Reading text:
- - - -

Iraqis are returning to Baghdad from abroad, but the flow is still only a trickle. And the differences in numbers being reported by aid groups and the US and Iraqi governments underscore the political value these numbers hold for proponents of the "Surge". But what even this debate misses is the difference between reducing the number of violent deaths for now, and laying the foundations for a future of peace for Iraq.

From a Jan 4 Reuters article by Aseel Kami:

Some 46,000 refugees returned home to Iraq from Syria between September and December 2007, the Iraqi Red Crescent said in a new report obtained on Friday, a much lower figure than that given by the Iraqi government.

Just how many of the 2.2 million Iraqis forced into exile by sectarian violence have returned is a matter of debate among aid groups, the U.S. military, and the Iraqi government, which is anxious to play up the returns as a sign of improved security.

Still, Iraqis are returning, though not necessarily from the Kurdish region in the North, where several thousand internally displaced have taken refuge even in recent weeks. And they have to go somewhere, since the US resettlement response, even for the most vulnerable cases, continues to be deeply disappointing.

But regardless of competing claims about which and how many refugees and internally displaced people are returning, a distinction needs to be drawn between a temporary reduction in the number of civilian and US-allied deaths and the seemingly much more elusive "goal" of reconciliation that can ensure a future of peace and self-governance for Iraq.

- - - -

Supplied material:
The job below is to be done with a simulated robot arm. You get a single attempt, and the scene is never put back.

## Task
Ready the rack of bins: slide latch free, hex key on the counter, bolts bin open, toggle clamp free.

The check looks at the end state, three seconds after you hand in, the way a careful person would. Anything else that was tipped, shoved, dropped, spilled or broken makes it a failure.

- - - -

Problem statement:
Supply the part of the reading text that comes after its last sentence.

Result of this task:
A recent report prepared for the US military in Iraq, profiled in the Washington Post,
highlights two striking but seemingly widely-held beliefs among many Iraqis -- that the US policy is in fact the leading cause of division among different communities in Iraq, and that the majority of people surveyed (who come from a representative sample of Iraq's diverse communities) believe that "the departure of 'occupying forces'" is "key to national reconciliation".

In the face of these findings, how does the new US strategy, which basically seems to consist of creating still more armed groups to fight the other armed groups that already existed, and that it helped create, stand up? The US has played a divisive role in the past, it is certainly continuing to do so now, with what seems to be the misguided belief that further fracturing Iraqis from one another will somehow lead to reconciliation in the end. And it is all based, once again, on the simplistic distinction that the parties in conflict are "Sunnis", "Shiites", and "Kurds", rather than a much more complex reality of diverse political ideologies and interests on which religious, tribal, and ethnic identities are overlayed.

One of the main reasons for the reduction in numbers being newly displaced inside Iraq is that most of those who were targeted for displacement in mixed neighborhoods have already been forced out. And just because people are returning to Baghdad doesn't mean they are able to return to their own homes, many of which have been occupied by other families  following  the owners' expulsion by militias. More often than not, people seem to be returning to live behind walls in Baghdad's newly homogeneous ethnic and sectarian landscape.

The Iraqi government admitted recently that it is not able to care for the needs of the displaced in Iraq, instead asking the World Food Programme to do it. And as international media continues to bring us news of the progress toward "reconciliation" (read, lower death count) attributed to the actions of the US-allied Awakening councils in several parts of Iraq, leaders like Abdul Aziz Al-Hakim are raising concerns about the possibility that these overwhelmingly Sunni groups could challenge the power of the current Iraqi security forces, overwhelmingly dominated by members of different Shiite militias, including Al-Hakim's own.

None of this is creating the conditions for an enduring cessation of violence. It's giving everyone a chance to solidify their positions for the coming fight, as the US adds more Sunni groups to the long list of those it's arming and funding.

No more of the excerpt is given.